A Book On Travel Quotes
Not only is armchair traveling safer, but it is more economical as well. Still, voyagers to far off lands sometimes return to write about what they have learned and what philosophical truths they have learned along the way. Many writers ranging from Mark Twain to Jan Morris have left home, returned and successfully published their experiences, recollections and reflections. Some writers, like Henry David Thoreau made a short journey in distance turn into a giant step into the philosophy of simple living and nature contemplation. Just by leaving 19th century Cambridge society and taking to the woods to live in a cabin, Thoreau created a jump in consciousness that has rarely been surpassed, even by those who circumnavigate the globe. As a result any compilation of travel quotes often contains a few of the Massachusset’s native along with those who have scaled high mountains and penetrate the thickest jungle.

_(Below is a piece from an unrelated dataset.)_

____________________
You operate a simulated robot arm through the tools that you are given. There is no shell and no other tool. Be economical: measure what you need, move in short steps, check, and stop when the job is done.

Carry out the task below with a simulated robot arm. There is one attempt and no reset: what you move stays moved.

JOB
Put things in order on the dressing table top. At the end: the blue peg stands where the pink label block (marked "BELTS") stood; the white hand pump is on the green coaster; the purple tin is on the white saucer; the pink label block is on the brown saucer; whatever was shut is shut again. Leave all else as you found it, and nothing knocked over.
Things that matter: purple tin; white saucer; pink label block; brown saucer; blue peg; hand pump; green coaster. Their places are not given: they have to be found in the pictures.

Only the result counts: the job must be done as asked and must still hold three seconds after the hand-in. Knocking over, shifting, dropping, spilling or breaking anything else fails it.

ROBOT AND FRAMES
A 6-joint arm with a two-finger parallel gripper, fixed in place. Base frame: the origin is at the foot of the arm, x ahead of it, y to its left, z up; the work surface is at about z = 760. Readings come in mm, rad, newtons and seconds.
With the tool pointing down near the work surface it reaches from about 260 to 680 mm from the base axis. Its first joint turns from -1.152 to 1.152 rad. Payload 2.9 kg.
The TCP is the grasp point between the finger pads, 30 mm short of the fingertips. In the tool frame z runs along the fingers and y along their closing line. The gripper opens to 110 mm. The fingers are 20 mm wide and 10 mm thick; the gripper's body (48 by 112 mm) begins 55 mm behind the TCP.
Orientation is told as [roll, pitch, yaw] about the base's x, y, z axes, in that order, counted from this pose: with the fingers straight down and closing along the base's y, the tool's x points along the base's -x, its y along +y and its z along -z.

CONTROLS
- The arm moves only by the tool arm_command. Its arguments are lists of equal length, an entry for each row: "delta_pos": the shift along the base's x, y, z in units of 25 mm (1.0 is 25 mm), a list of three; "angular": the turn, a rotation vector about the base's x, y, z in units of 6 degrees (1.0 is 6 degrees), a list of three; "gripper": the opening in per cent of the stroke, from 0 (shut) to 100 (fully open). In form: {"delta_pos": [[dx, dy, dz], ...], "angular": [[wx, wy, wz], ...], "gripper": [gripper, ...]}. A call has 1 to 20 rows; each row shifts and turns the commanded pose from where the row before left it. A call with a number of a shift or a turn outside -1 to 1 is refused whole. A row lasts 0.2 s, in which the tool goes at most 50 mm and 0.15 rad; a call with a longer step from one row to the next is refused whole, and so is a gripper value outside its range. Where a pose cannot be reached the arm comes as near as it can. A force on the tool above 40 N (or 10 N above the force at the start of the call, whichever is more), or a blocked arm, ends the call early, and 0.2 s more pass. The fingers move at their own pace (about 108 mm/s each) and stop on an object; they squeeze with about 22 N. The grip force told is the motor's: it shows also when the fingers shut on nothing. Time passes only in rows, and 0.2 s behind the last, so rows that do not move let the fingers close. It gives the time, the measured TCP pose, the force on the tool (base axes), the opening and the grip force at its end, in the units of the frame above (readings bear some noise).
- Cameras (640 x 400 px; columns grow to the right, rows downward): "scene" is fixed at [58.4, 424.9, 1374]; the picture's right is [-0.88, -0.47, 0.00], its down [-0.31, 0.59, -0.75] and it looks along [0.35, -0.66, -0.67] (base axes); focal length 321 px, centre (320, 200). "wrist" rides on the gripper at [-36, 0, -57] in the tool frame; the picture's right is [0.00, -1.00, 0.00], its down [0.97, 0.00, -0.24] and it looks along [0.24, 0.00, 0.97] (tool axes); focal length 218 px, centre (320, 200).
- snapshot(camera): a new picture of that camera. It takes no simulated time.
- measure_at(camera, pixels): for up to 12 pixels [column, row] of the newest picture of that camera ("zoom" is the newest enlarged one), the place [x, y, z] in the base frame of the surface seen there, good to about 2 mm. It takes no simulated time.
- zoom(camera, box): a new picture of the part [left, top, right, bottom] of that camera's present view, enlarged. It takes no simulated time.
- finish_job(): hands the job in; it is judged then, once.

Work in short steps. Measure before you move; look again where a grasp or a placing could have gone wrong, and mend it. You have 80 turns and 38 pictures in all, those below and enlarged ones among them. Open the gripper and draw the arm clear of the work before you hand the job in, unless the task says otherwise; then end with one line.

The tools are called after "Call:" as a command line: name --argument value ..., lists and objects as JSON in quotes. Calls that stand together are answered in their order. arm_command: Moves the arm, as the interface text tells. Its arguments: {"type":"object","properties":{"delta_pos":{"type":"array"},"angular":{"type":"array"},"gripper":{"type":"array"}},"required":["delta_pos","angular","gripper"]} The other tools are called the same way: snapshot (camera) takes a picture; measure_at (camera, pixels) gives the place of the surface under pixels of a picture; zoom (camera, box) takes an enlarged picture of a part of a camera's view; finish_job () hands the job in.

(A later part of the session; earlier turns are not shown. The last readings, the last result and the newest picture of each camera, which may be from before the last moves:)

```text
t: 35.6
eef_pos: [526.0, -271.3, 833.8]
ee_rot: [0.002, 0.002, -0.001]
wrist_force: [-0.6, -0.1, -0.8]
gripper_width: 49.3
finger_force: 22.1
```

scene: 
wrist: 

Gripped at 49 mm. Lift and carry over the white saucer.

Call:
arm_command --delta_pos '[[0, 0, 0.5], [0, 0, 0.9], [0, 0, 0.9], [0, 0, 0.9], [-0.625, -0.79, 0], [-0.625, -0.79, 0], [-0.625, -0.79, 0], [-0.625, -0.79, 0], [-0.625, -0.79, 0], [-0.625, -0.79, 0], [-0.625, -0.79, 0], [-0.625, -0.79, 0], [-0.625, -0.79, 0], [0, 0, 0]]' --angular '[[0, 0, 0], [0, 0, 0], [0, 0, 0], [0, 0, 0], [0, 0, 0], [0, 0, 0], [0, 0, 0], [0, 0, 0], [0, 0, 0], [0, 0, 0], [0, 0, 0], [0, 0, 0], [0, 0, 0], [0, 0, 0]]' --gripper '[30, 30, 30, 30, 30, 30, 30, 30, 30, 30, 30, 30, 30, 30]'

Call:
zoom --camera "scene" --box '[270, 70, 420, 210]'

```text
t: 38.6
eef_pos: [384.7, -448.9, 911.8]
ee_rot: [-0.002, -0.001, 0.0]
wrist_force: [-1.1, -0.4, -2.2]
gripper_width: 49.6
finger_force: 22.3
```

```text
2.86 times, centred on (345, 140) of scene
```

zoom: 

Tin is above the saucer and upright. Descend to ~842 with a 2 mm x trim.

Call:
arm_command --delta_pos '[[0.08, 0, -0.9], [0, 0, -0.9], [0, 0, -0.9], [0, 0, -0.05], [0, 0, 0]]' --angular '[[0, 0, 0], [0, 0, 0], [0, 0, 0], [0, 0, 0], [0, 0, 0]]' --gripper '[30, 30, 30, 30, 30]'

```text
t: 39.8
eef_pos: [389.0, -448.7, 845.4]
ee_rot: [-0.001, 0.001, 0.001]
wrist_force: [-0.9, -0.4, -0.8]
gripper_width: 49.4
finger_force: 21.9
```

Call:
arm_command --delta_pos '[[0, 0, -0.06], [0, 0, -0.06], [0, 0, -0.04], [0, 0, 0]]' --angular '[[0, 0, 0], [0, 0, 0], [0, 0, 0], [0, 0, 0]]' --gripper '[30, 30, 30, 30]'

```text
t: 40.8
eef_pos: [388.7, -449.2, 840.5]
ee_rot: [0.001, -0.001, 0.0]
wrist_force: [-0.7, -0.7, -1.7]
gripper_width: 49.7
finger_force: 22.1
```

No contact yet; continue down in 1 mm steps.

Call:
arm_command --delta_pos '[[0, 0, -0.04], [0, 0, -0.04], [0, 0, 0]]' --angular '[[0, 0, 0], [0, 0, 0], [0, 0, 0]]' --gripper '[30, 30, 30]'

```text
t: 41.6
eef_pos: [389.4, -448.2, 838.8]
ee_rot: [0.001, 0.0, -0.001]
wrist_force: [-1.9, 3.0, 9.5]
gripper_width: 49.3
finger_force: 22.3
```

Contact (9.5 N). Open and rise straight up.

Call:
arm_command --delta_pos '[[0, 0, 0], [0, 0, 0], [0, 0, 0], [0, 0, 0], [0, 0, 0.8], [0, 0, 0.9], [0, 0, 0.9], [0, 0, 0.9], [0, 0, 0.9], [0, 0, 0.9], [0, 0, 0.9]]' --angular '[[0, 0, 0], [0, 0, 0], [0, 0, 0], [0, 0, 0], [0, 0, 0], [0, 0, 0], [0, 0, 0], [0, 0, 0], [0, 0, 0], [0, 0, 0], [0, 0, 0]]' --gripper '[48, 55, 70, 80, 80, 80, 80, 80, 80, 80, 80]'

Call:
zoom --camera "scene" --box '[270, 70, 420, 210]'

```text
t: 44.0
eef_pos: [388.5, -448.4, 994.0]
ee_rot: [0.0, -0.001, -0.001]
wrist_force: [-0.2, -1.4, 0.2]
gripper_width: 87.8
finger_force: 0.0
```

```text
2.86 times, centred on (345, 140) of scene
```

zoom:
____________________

As a result, it is quite possible today to enter any bookstore, and find among the travel section, numerous books that would most likely fall under the label of travel literature than travel guides. One of the most prominent and successful of these writers is Paul Theroux, who has just recently pushed his travel writing into the realm of philosophy with a manuscript entitled, “The Tao of Travel“. In this fairly recent release, the world rambler abandons his traveling shoes for a trip to the library. Here, Paul delves into the world of travel quotes and travel literature. The resulting piece of literature presents a thorough survey of literary travelers, while trying to answer the question why we travel. As Henry Shukman points out with this Emily Dickinson quote, “There is no frigate like a book / To take us lands away.”
Or as Edward Abbey once said: “Climbing K2 or floating the Grand Canyon in an inner tube. There are some things one would rather have done than do.”